Project managers can choose from two approaches when estimating the indirect costs associated with an activity: The first approach defines two different indirect rates; it’s more accurate but requires more detailed record keeping, so it’s also more costly. The second defines a single rate for all indirect costs.
Option 1: Use one rate for overhead costs and another rate for general and administrative costs.
Your finance department determines the overhead rate by calculating the ratio of all projected overhead costs to all projected direct salaries.
Your finance department determines the general-and-administrative-cost rate by calculating the ratio of all projected general and administrative costs to the sum of all projected direct salaries, overhead costs, and other direct costs.

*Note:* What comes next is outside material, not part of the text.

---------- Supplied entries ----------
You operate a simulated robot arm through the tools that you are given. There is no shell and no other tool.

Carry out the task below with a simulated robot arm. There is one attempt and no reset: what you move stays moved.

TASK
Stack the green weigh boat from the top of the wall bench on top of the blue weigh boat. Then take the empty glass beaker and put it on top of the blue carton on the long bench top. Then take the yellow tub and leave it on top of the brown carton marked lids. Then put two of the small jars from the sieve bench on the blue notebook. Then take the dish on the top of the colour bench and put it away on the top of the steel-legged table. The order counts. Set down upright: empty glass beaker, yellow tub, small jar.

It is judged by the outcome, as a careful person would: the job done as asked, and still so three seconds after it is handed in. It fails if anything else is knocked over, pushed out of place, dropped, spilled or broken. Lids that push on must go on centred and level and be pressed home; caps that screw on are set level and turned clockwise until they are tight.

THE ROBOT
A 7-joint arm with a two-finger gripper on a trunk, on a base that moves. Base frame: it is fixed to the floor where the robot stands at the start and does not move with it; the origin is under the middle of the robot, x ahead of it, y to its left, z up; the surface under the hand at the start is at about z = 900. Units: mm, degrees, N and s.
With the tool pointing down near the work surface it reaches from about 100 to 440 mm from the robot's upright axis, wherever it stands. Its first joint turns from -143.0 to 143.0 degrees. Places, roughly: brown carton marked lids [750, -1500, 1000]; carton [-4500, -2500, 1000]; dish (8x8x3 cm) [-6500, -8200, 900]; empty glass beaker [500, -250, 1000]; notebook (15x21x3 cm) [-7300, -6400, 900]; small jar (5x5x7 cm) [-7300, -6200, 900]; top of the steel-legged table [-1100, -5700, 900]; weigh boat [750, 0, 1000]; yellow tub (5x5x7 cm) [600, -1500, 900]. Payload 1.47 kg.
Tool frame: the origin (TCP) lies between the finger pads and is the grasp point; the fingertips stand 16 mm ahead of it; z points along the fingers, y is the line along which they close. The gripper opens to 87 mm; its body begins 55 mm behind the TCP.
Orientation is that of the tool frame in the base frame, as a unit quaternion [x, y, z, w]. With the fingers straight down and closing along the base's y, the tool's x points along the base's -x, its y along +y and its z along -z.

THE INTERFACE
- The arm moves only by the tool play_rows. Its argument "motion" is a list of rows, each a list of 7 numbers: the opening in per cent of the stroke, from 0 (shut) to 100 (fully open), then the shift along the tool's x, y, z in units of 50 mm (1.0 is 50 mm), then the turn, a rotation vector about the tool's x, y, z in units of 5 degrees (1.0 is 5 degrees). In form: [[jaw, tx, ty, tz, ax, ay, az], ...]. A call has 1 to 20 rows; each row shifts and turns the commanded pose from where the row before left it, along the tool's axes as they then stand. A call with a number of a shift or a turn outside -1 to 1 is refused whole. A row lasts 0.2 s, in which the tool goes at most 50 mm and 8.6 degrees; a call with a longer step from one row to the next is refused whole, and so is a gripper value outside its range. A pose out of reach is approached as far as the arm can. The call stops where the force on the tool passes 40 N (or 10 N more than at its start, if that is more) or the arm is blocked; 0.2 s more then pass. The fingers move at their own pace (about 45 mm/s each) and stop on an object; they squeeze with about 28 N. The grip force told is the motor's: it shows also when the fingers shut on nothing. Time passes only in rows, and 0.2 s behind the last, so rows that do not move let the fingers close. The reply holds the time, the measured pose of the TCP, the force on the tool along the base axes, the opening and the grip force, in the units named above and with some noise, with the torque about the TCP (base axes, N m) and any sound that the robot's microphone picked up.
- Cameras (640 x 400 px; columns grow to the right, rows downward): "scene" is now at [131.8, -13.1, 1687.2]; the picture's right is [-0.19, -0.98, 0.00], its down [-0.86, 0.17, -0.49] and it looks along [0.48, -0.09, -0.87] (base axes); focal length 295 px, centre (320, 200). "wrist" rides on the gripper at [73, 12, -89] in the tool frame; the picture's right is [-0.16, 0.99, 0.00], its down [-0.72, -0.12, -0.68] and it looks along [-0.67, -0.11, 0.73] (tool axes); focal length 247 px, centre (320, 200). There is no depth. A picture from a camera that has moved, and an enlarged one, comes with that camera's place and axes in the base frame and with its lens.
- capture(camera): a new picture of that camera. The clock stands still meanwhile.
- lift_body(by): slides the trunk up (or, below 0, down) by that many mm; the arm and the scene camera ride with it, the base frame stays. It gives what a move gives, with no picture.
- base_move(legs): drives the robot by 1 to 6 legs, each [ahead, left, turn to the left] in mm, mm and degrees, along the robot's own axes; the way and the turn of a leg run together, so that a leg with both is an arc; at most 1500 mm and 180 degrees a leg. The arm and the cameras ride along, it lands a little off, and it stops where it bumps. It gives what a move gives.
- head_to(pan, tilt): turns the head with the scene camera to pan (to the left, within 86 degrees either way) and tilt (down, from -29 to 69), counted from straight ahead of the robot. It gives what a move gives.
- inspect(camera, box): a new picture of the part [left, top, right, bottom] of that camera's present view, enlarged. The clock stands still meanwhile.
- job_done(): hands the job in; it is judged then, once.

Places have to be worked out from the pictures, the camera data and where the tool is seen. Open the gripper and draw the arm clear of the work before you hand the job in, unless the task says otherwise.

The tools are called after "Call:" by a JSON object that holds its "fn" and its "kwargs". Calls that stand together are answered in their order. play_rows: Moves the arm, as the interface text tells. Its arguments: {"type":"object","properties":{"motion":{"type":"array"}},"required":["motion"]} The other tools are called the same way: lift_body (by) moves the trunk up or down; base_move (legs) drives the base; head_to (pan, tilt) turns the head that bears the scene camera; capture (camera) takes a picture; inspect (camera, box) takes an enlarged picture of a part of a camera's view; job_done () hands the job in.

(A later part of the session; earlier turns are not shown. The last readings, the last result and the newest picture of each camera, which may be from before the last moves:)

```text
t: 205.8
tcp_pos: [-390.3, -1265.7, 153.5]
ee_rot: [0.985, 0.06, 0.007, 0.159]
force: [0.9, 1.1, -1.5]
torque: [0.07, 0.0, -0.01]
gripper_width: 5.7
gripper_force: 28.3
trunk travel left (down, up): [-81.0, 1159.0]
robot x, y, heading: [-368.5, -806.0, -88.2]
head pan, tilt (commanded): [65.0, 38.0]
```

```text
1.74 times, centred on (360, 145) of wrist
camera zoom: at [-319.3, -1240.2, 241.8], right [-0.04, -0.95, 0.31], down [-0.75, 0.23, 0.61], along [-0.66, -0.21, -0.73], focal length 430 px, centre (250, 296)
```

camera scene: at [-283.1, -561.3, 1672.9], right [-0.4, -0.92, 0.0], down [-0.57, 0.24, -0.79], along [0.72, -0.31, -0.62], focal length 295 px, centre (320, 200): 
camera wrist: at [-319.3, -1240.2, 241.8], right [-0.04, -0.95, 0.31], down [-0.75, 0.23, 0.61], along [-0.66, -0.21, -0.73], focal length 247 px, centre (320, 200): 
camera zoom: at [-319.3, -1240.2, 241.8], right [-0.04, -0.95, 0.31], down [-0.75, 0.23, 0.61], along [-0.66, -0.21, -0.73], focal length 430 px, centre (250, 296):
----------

You determine overhead costs of an activity by multiplying its direct salaries by the overhead rate.
You determine general and administrative costs of an activity by multiplying the sum of its direct salaries, overhead costs, and other direct costs by the general-and-administrative-cost rate.
Option 2: Use one indirect-cost rate for all overhead and general and administrative costs.
Your finance department determines the combined indirect-cost rate by calculating the ratio of all projected overhead costs to all projected direct salaries.
You determine an activity’s indirect costs by multiplying its direct salaries by the indirect-cost rate.
Some organizations develop weighted labor rates, which combine hourly salary and associated indirect costs. As an example, suppose your salary is $30 per hour and your organization’s indirect-cost rate is 50 percent. Your weighted labor rate is $45 per hour ($30 + 0.5 × $30).